¿Se podría repartir la luz del alba como gajos
de naranja, para que su claridad de zumo dé a la vida su potencia, su sonrisa,
su esperanza?
Quizá sí. Quizá aún sea
posible. Está en nuestras manos. Pero para que las manos sean precisas, es
necesario no olvidar que el amanecer llega tras la madrugada, que justo en el
preciso instante en que la primera cuchillada de luz peina el horizonte,
tiembla el aire, y se enfría como en un escalofrío.
Atravesar la noche es
doloroso y tiene riesgos, pues los precipicios se convierten en peligrosas
bocas invisibles, en cuyos fosos fétidos esperan nuestra carne hienas y
buitres.
Quizá cuando asomemos al
amanecer, muchos de nosotros habremos caído, o lleguemos maltrechos. Pero al
fin la luz vencerá, la noche no será definitiva. Por mucho que de su boca sólo
nazcan aullidos que nos amedrentan, alcanzaremos la meta.

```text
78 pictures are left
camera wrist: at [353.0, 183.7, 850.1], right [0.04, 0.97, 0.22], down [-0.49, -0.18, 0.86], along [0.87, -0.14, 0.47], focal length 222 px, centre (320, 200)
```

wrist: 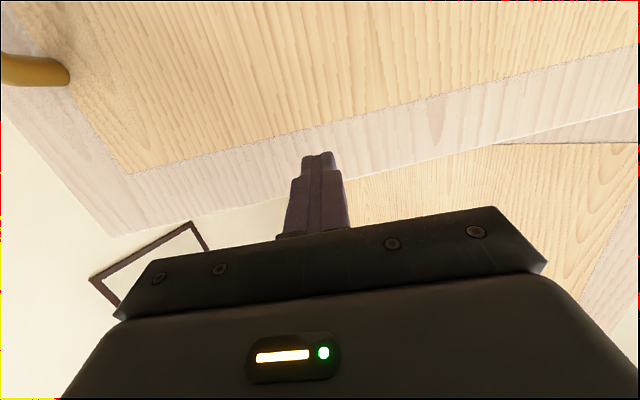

Nos quieren vasallos, y en
la entraña más honda de la madrugada parece que están próximos a conseguirlo;
pero somos hombres libres. Quizá seamos pobres, quizá terminemos rodeados por
la escasez y la miseria, pero somos hombres libres, y, además, podemos mirar al
futuro con la mirada limpia de quien no tiene ataduras, más allá de los lazos
que el corazón le haya anudado a los poros de la piel.
El amanecer será un
reparto de gajos de luz, para que nos alimente su zumo de potencia, su sonrisa, su esperanza.